Here we have a collection of stories about women pilots, an (almost) complete compilation of the sheroes who have blazed a trail across the skies for other women who aspire to the cockpit.
Inspiring Words for Sky and Space Women fills a major gap in our knowledge of women in the history of aviation. Most Americans, asked to name names of female aviators, can perhaps remember Amelia Earhart, possibly Jacqueline Cochran, or Sally Ride. This book highlights so many more women, and it’s good to see them finally getting their due.
Did you know author Patricia Cornwell is a helicopter pilot? Neither did I, and I’m a helicopter pilot! Did you know super-model Gisele Bundchen is a helicopter pilot? Me neither. Angelina Jolie, and Martha McSally, yep, pilots. Senator Tammy Duckworth is a UH-60 Blackhawk pilot, (and purple heart recipient)
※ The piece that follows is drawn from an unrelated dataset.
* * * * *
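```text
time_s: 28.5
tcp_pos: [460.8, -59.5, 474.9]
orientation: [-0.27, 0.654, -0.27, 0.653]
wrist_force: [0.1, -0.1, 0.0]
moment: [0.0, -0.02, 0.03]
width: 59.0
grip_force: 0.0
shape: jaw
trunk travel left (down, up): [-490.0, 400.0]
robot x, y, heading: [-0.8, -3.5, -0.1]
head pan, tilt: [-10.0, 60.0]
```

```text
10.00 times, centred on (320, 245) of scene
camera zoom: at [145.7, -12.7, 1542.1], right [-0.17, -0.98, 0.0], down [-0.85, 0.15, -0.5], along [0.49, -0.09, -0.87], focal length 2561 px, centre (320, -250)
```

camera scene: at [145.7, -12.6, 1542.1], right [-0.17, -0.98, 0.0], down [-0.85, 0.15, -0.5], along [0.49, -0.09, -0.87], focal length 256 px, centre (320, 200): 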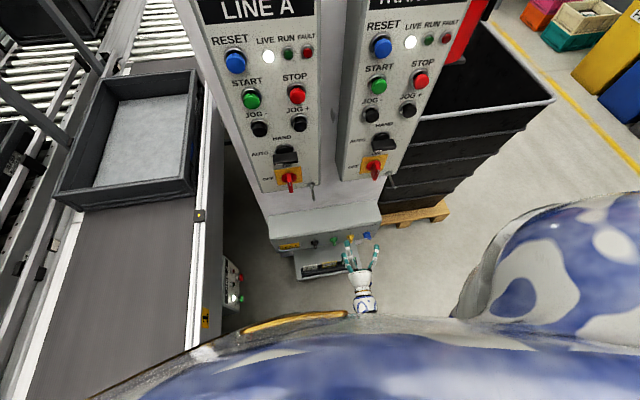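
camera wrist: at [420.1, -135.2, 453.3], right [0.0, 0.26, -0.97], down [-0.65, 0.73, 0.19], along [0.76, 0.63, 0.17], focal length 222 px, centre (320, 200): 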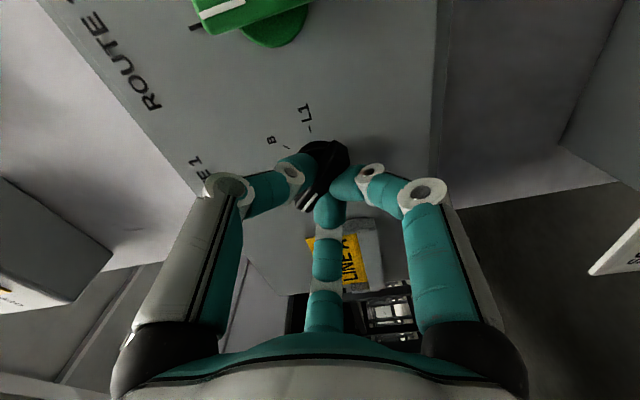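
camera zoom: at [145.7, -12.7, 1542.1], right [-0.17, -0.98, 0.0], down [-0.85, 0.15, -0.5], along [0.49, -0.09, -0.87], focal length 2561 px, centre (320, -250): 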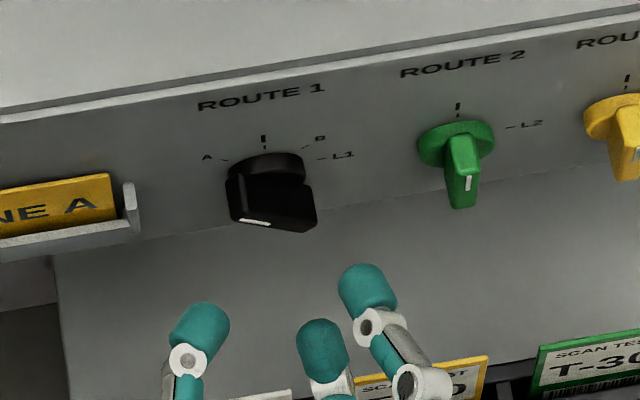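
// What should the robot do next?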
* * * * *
Here are a few other obscure names in aviation, women who should be enshrined in pilot halls of fame, including a few who are enshrined there: Vernice Armour, first African-American female Marine pilot to fly a Cobra gunship; Beverly Bass, first female captain (of a 777) at American Airlines; Olive Ann Beech, co-founder and president of Beech Aircraft Corporation; Bessie Coleman, first licensed African-American woman pilot; Eileen Collins, first woman to command a shuttle mission on STS-63; Harriet Quimby, first American woman licensed to fly. The list goes on and on.
The author is dedicated to affirming young womens’ aspirations to fly, and she’s included a lengthy bibilography, and an extensive list of on-line resources aimed at that purpose. Any young person, especially young women, who dream of a life in the sky should read this book. The underlying theme, not just from Hamilton, but from several of her contributors is a message for any who doubt they can fly: ‘Yes you can!’
Only four stars because there’s no mention of Jerry Mock, the first woman to solo around the world, and also no mention of the author’s own personal journey to the cockpit.